1. THE SIZE OF THE EXTANT BODY OF ARISTOTLE'S WORKS

            Of course we know the extant works. However the size of them can be expressed in various units.

            The contemporary Aristotelica is published in 2 printed Volumes [1], on almost 2500 pages. That book is almost devoid of non-Aristotelian texts as Notes, Comments & such. There is cca. 44 lines on a page and cca. 78 letters in a line, so it is cca. 3400 letters on a page. So it is cca 110,000 printed lines or cca. 8,500,000 letters, including empty spaces between words & such. As for the Corpus Aristotelicum (CA; later), it is shorter. The texts of Aristotle fill 2463 pages, of which the CA is 2338; 95 %.

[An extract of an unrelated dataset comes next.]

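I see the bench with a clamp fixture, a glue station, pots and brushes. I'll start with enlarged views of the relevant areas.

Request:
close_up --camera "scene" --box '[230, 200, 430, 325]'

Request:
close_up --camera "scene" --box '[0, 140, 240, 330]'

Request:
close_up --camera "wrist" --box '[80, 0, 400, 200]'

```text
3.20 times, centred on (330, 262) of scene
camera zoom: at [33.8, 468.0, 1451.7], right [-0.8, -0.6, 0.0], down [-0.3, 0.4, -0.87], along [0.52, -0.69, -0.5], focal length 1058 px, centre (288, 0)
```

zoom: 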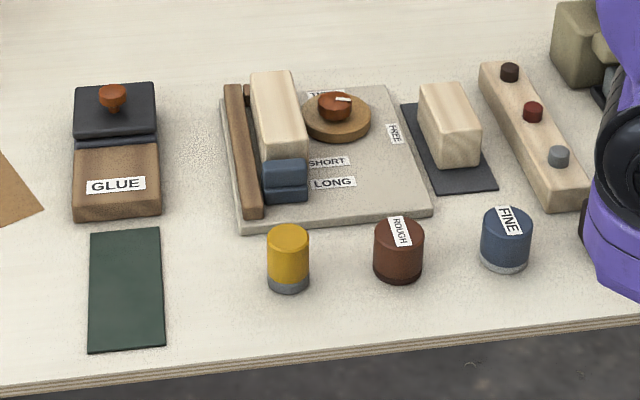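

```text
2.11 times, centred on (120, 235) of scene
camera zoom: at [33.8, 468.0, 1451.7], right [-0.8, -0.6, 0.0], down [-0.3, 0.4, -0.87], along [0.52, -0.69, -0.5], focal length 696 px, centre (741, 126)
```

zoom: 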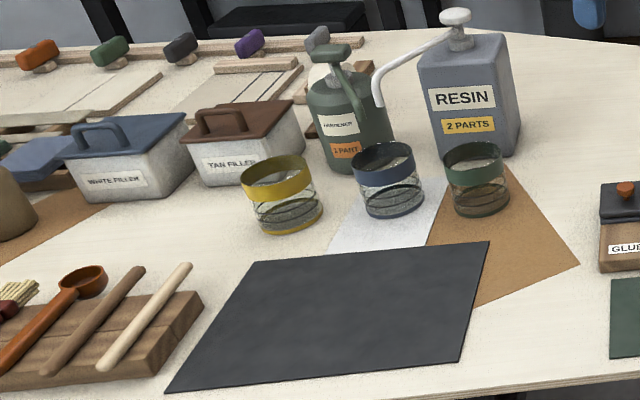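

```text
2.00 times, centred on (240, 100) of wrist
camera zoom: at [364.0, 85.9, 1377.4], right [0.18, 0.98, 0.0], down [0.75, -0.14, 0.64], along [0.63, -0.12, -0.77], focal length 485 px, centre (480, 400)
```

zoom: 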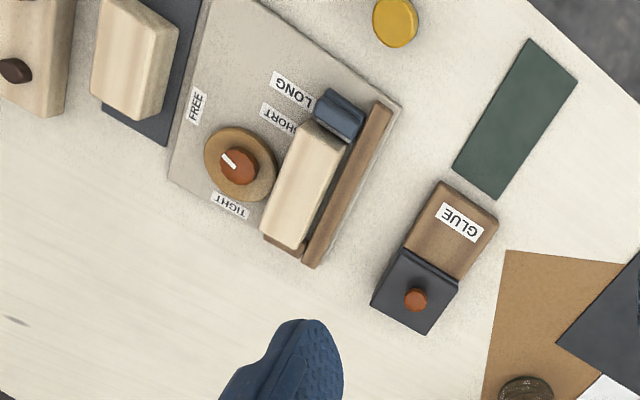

            Of course, this is the English text. The Greek can be slightly shorter, but the difference cannot be too much. However for manuscripts numbers can differ a lot. Now, in manuscripts the lengths varied. However in the ms. from which Bekker worked in XIXth century [2], the CA takes 1462 pages, and a page generally 2*38 lines (2 columns). That is almost exactly 111,000 lines (10 double lines being empty on the last page, and a few between Books), almost the same number of lines as in the printed English version. (Printed English lines have more characters.)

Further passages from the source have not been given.